Green-card blues
A backlash against foreign workers dims business hopes for immigration
reform
Oct 28th 2010 | Washington, dc
BAD as relations are between business and the Democrats, immigration was
supposed to be an exception. On that topic the two have long had a marriage
of convenience, with business backing comprehensive reform in order to
obtain more skilled foreign workers.
That, at least, was what was meant to happen. In March Chuck Schumer, a
Democratic senator, and Lindsey Graham, a Republican, proposed a multi-
faceted reform that would toughen border controls and create a path to
citizenship for illegal immigrants while granting two longstanding goals of
business: automatic green cards (that is, permanent residence) for students
who earned advanced degrees in science, technology, engineering or maths in
America, and an elimination of country quotas on green cards. The quotas
bear no relationship to demand, leaving backlogs of eight to ten years for
applicants from China and India. Barack Obama immediately announced his
support.
But the proposal never became a bill, much less law. Mr Graham developed
cold feet and withdrew his support; he was concerned that the Democrats were
moving too quickly, as the economic misery that has turned Americans
against foreign trade spread to dislike of foreign workers. Last year
Congress made it harder for banks that had received money from the Troubled
Asset Relief Programme to hire workers on H-1B visas, the most popular type
for skilled foreign workers. In January the Citizenship and Immigration
Service barred the use of H-1Bs for workers based on a client’s premises
instead of their own company’s, a move aimed at outsourcing companies, many
of them based in India.
In August even Mr Schumer, needing to look tough on outsourcing, pushed
through a bill sharply raising H-1B fees on firms that depend heavily on the
visas. Perhaps the most naked election-year hostility to foreigners
appeared during the debate in September over a Democratic bill in the Senate
that would have rewarded companies for firing foreign-based workers and
replacing them with Americans. Charles Grassley, a Republican senator,
responded with a proposal to prohibit any company that had laid off
Americans from hiring visa workers at all. The bill did not win enough votes
to break a filibuster.
Tightened restrictions, political aggravation and economic conditions seem
to be having an effect. In 2009 the number of employment-based green cards
and H-1B visas was the lowest in years (see chart). It took an unusually
long time for the quota of H-1Bs for the fiscal year that ended on September
30th to be used up. Several Indian outsourcing companies have made a point
of boosting local hiring at American facilities.

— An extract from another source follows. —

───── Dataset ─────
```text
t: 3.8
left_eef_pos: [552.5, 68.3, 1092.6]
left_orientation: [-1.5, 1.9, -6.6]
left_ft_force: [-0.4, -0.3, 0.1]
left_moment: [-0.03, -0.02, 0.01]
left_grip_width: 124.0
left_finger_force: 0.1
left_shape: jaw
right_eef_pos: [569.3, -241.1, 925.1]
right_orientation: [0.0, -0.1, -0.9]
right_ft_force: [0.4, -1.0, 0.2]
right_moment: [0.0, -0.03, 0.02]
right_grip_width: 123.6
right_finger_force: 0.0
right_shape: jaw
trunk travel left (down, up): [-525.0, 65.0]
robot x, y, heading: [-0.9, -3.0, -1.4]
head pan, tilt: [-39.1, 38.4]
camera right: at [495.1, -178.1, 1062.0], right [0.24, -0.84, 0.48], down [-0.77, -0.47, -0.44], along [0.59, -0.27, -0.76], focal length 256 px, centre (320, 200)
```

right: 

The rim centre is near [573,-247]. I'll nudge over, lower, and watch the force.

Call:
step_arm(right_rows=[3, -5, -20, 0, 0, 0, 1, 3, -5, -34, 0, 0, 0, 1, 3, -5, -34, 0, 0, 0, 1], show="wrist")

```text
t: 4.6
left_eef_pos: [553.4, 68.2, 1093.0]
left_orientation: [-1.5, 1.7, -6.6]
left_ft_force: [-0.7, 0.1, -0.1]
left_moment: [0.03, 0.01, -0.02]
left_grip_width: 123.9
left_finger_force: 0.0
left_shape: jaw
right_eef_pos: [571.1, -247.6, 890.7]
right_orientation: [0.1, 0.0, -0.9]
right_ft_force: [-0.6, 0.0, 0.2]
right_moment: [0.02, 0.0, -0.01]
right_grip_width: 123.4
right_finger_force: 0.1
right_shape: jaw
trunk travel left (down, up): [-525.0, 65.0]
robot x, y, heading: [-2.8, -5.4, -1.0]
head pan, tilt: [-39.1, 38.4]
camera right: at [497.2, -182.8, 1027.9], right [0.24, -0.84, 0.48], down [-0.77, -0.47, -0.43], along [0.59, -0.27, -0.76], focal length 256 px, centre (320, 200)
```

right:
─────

This is partly the result of the recession, which has hurt demand for all
types of workers. But in a recent report the Hamilton Project, a moderately
liberal research group, notes that the number of foreign workers in America
has been declining for some time. This might reflect America’s diminished
appeal to the world’s most sought-after workers, as well as brightening
prospects in their own countries. A survey for the pro-immigration Kauffman
Foundation in 2007 found that only a tiny proportion of foreign students
planned to stay in the United States. This almost certainly extracts an
economic toll, since immigrants are more likely than others to start
businesses or file patents.
America’s immigration policies have long put a higher priority on family
reunification than on employment. Legal immigrants to the country are more
likely to have failed to finish high school than either native-born
Americans or immigrants to other English-speaking countries. Immigrants to
Canada are far more likely to have a college degree.
Legislators from both parties have at various times advanced proposals that
would smooth the way for skilled migrants, but they have usually foundered
on the more intractable problem of dealing with illegal immigration. “These
two issues can and should be separate,” says Michael Greenstone of the
Hamilton Project. “We are giving up economic growth by putting the two
issues together.”
Democratic Hispanic legislators oppose separating them for fear of losing
business support for comprehensive reform. In principle, then, a Republican
takeover of the House might increase the likelihood of a stand-alone bill on
skilled immigration. That, however, is not the Republicans’ priority.
Lamar Smith, the Republican who would probably become chairman of the House
judiciary committee, is more focused on deporting illegal immigrants and
strengthening the border.
Still, it would be premature to write off the odds of immigration reform. If
Mr Obama is to accomplish anything in the next Congress, he needs to find
common ground with Republicans on something. Business-friendly immigration
reform might just qualify.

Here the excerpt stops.